---------- INFORMATION SHOWN

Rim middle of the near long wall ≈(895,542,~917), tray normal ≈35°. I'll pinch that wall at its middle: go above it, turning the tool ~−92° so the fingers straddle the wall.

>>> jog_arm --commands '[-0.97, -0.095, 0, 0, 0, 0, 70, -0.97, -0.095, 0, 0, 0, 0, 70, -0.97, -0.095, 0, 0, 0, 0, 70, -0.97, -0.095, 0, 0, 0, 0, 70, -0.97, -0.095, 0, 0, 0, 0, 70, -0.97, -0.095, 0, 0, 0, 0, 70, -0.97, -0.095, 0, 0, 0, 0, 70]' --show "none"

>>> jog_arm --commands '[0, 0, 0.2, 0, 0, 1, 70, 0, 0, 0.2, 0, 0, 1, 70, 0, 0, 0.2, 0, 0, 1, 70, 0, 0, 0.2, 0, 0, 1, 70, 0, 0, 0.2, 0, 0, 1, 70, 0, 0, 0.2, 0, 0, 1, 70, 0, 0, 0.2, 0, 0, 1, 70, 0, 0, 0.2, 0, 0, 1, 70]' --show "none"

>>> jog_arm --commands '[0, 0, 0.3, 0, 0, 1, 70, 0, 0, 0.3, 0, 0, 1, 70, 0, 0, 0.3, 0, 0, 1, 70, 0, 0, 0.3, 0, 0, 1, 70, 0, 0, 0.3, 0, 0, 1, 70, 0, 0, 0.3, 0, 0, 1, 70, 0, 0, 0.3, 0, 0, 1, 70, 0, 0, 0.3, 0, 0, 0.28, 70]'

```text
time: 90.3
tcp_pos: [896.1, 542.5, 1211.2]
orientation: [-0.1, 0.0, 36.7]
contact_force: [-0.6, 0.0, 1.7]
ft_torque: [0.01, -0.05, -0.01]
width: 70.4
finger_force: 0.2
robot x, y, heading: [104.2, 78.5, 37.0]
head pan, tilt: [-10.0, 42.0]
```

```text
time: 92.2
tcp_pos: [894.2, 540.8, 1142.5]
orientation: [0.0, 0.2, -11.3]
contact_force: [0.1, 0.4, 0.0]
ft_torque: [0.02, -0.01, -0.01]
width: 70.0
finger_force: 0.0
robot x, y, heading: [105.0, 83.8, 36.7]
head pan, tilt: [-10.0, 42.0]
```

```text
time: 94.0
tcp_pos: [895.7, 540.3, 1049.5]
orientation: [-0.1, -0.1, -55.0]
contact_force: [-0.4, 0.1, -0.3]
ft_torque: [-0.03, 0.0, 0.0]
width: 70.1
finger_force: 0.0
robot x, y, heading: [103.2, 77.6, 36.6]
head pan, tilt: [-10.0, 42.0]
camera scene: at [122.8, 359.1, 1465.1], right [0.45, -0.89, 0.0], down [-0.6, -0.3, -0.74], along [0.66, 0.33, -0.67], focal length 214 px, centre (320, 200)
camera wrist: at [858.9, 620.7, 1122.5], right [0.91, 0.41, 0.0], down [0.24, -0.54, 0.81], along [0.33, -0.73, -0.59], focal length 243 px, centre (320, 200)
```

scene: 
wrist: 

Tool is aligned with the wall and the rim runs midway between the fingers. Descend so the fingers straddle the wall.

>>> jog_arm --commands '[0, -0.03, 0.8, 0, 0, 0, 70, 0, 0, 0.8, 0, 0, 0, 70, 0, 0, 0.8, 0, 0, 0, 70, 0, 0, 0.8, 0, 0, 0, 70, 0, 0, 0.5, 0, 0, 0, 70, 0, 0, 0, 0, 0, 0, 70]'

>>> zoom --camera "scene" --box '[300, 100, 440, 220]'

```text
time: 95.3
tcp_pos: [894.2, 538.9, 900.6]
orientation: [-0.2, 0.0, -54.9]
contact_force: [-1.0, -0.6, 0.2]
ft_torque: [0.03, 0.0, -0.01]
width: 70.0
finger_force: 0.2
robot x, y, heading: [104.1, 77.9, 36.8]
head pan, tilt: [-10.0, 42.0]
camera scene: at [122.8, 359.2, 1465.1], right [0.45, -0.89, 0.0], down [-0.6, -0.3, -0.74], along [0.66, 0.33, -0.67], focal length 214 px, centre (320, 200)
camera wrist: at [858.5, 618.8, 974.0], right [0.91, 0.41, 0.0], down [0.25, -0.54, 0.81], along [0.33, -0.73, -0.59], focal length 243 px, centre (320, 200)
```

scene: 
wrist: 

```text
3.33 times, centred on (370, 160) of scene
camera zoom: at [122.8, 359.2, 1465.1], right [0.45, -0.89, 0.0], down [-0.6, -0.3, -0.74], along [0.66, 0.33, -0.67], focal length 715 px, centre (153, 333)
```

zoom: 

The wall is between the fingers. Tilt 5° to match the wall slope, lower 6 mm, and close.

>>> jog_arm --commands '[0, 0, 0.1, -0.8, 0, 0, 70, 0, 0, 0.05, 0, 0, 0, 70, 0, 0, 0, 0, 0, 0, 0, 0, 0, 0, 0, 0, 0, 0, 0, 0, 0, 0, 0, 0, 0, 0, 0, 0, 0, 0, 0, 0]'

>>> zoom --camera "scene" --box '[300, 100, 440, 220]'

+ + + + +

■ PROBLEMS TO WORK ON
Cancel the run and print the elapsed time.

--------------------
---------- EXTRACT PROVIDED

South Korea has long played a very specific role in the global crypto ecosystem.
In the 2017 and 2021 cycles, the country became one of crypto’s most important retail markets. Korean exchanges could move meaningful volume; local investors had an appetite for new tokens; and listings on its largest exchanges, Upbit and Bithumb, became major milestones for projects seeking liquidity, holders, and market awareness.
That retail market is quieter now, but a more structural shift is underway. Some of Korea’s largest financial institutions and internet platforms are using this window to build on the country’s retail foundation — a push for institutional infrastructure driven by two trends, in particular: stablecoins and real-world asset (RWA) tokenization.
This guide is written for companies outside Korea who want a high-level map of that landscape, for partnerships or other collaborations. Many of these pilots and partnerships are already known locally, and many are still developing in real time. My goal is to highlight a few emerging patterns as a starting point for teams not based in Korea: which institutions are moving, what they are building, and where crypto-native projects may be able to help them.

Stablecoins are now a mainstream policy and business priority in Korea. The question currently being hashed out among policymakers, banks, and other industry players is whether Korea will create a regulated market for won-backed stablecoins.
At the center of the debate is who will be allowed to issue them: Banks want a bank-led model. Fintech and internet platforms want room to compete. And regulators are weighing the benefits of innovation against the tradeoffs of monetary control.
The urgency here comes from dollar-based stablecoin adoption. South Korea is watching an estimated $115 billion flow in capital move offshore to overseas exchanges, much of it into dollar-denominated stablecoins like USDC — meaning more payment, trading, and remittance activity happens outside domestic financial rails.
So a regulated KRW stablecoin is more than a product opportunity. For Korean banks and policymakers, it’s seen as a defensive move: a way to keep future digital money activity tied to the won, local institutions, and Korean regulation.
For now, much of the activity is still in pilot stages. Institutions aren’t sitting still, but they are working under real constraints. They can test, partner, and prepare — but they cannot fully commit until the legal framework is clearer. So what are they doing now?
As one of Korea’s most established institutions, KB Financial Group has delivered a credible proof point that gives other banks the confidence and blueprint to move forward. When an industry leader successfully demonstrates a case study like this, it removes much of the uncertainty that typically makes large enterprises hesitate, and that changes the calculus for the entire industry.

--------------------

■ PROBLEMS TO WORK ON
[1] Repeat the span of the extract provided whose first words are "At the center" and whose last words are "domestic financial rails.".
[2] Your answer continues the extract provided from its final sentence.

■ EXERCISE ANSWERS
[1]
At the center of the debate is who will be allowed to issue them: Banks want a bank-led model. Fintech and internet platforms want room to compete. And regulators are weighing the benefits of innovation against the tradeoffs of monetary control.
The urgency here comes from dollar-based stablecoin adoption. South Korea is watching an estimated $115 billion flow in capital move offshore to overseas exchanges, much of it into dollar-denominated stablecoins like USDC — meaning more payment, trading, and remittance activity happens outside domestic financial rails.

[2]
Earlier this year, the group’s banking arm tested real payments and remittance flows, including QR-code payments at major Korean coffee chain Hollys Coffee and cross-border remittances to Vietnam completed in under three minutes, reportedly at 87% lower cost than SWIFT. The significance isn’t the scale of this pilot itself; it’s that one of the country’s largest banks has actively completed end-to-end blockchain-based financial services.
Among major financial groups, Hana Financial Group has moved quickly — and its recent investment in Dunamu, which operates Korea’s largest crypto exchange, helps explain why. Hana is now Dunamu’s fourth-largest shareholder, giving the financial group a more material strategic link to Korea’s crypto ecosystem than other traditional institutions.
This connection is showing up in the work. Hana is part of a multi-institution stablecoin consortium running remittance tests on GIWA, Dunamu’s own blockchain network, while Hana Card is already piloting live USDC payments for foreign visitors.
Other banks are moving more selectively, often based on their existing advantages. For instance, NH Bank, one of Korea’s major commercial banks, is working with NHN KCP, a large payment gateway, on stablecoin-based merchant settlement — a practical use case for retailers and payment processors.
KBank, Korea’s first internet-only bank, has a different edge as Upbit’s exclusive banking partner, which gives it direct exposure to crypto users and exchange-linked payment flows. It’s now exploring a stablecoin wallet and remittance services, including work with Ripple.
On the card side, one of the country’s largest payment companies Shinhan Card partnered with the Solana Foundation to build real-world stablecoin payment infrastructure.
With 28 million cardholders and 200 trillion won (approximately $145 billion) in annual transaction volume, Shinhan Card brings the kind of distribution that makes this partnership genuinely meaningful, not just symbolic.
BC Card, one of Korea’s largest payment networks, is less visible to consumers than individual card brands like Hyundai Card or Samsung Card, because it operates underlying processing and settlement infrastructure that banks and other issuers rely on. In late 2025, BC Card completed a two-month pilot that let foreign visitors spend stablecoins with Korean merchants. By routing stablecoins through the established card authorization-and-settlement layer, the pilot addressed the volatility and real-time reconciliation problems that had previously kept stablecoins out of domestic card payments.
Outside traditional finance, Danal is one of the more interesting companies to watch, because they’re starting from a very different position than many crypto-native payment projects.
The company has spent decades building payment infrastructure in Korea and operates Paycoin, a digital payments network that reaches 3.2 million users and 150,000 merchants. It launched its won-pegged Korean Stable Coin (KSC) at Korea Blockchain Week 2025 and became the first Korean company to join Circle’s Alliance Program. The significance of this move is less about the stablecoin itself, and more about distribution. Through Paycoin, Danal already has consumer and merchant relationships that many stablecoin projects are still trying to build.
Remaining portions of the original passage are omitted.